● **Information supplied**
——
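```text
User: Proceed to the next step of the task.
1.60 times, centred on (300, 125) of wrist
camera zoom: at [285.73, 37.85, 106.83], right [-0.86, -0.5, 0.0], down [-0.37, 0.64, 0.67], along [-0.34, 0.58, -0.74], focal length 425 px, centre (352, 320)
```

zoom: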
——
● **Page**
SUPREME COURT OF QUEENSLAND

 

CITATION:

R v Mooka [2007] QCA 36

PARTIES:

R
v
MOOKA, Michael Jackson
(applicant)

FILE NO/S:

CA No 341 of 2006

SC No 92 of 2006

DIVISION:

Court of Appeal

PROCEEDING:

Sentence Application

ORIGINATING COURT:

Supreme Court at Cairns

DELIVERED EX TEMPORE ON:

9 February 2007

DELIVERED AT:

Brisbane

HEARING DATE:

9 February 2007

JUDGES:

de Jersey CJ, Williams JA and Holmes JA

Separate reasons for judgment of each member of the Court, each concurring as to the order made

ORDER:

The application is refused

CATCHWORDS:

CRIMINAL LAW – APPEAL AND NEW TRIAL AND INQUIRY AFTER CONVICTION – APPEAL AND NEW TRIAL – APPEAL AGAINST SENTENCE – APPEAL BY CONVICTED PERSONS – APPLICATIONS TO REDUCE SENTENCE – WHEN REFUSED – PARTICULAR OFFENCES – OFFENCES AGAINST THE PERSON –where applicant pleaded guilty to manslaughter and other offences and was sentenced to ten years imprisonment and deemed a serious violent offender – where grossly intoxicated applicant struck deceased with a pool cue in an unprovoked, gratuitous attack – where applicant had a bad criminal record – whether sentence imposed was manifestly excessive

R v Bojovic [1999] QCA 206 ;  [2000] 2 Qd R 183, distinguished

R v DeSalvo [2002] QCA 63 ; (2002) 127 A Crim R 229, distinguished

R v Duncombe [2005] QCA 142 ; CA No 410 of 2004, 6 May 2005, followed

R v George; ex parte A-G (Qld) [2004] QCA 450 ; CA No 316 of 2004, 26 November 2004, distinguished

R v Katia; ex parte A-G (Qld) [2006] QCA 300 ; CA No 111 of 2006, 22 August 2006, distinguished

R v MP [2004] QCA 170; CA No 42 of 2004, 20 May 2004, distinguished

R v Stepto [2002] QCA 10 ; CA No 220 of 2001, 4 February 2002, distinguished

COUNSEL:

T Moynihan for the applicant

R G Martin SC for the respondent

SOLICITORS:

Legal Aid Queensland for the applicant

Director of Public Prosecutions (Queensland) for the respondent

THE CHIEF JUSTICE:  The applicant pleaded guilty to manslaughter and was sentenced to 10 years imprisonment.  He also pleaded guilty to two counts of assault occasioning bodily harm, which attracted concurrent terms of six months imprisonment to be served concurrently with the 10 year term.  He seeks leave to appeal on the ground the sentence of 10 years was manifestly excessive because it failed to allow sufficiently for matters of mitigation and because its effect was to deem him a serious violent offender, and so obliged to serve at least 80 per cent of the basic term.

 

As to that, the learned sentencing Judge observed that a declaration of a serious violent offence, automatically applicable because of the 10 year term, would have been appropriate anyway.  The Judge described it as,

 

"A vicious, unprovoked attack in a public place using a weapon."
——
● **Aim of the task**
Give the stretch of the page that starts with "THE CHIEF JUSTICE:  The" and ends with "the basic term.", unchanged.

● **Task solution**
THE CHIEF JUSTICE:  The applicant pleaded guilty to manslaughter and was sentenced to 10 years imprisonment.  He also pleaded guilty to two counts of assault occasioning bodily harm, which attracted concurrent terms of six months imprisonment to be served concurrently with the 10 year term.  He seeks leave to appeal on the ground the sentence of 10 years was manifestly excessive because it failed to allow sufficiently for matters of mitigation and because its effect was to deem him a serious violent offender, and so obliged to serve at least 80 per cent of the basic term.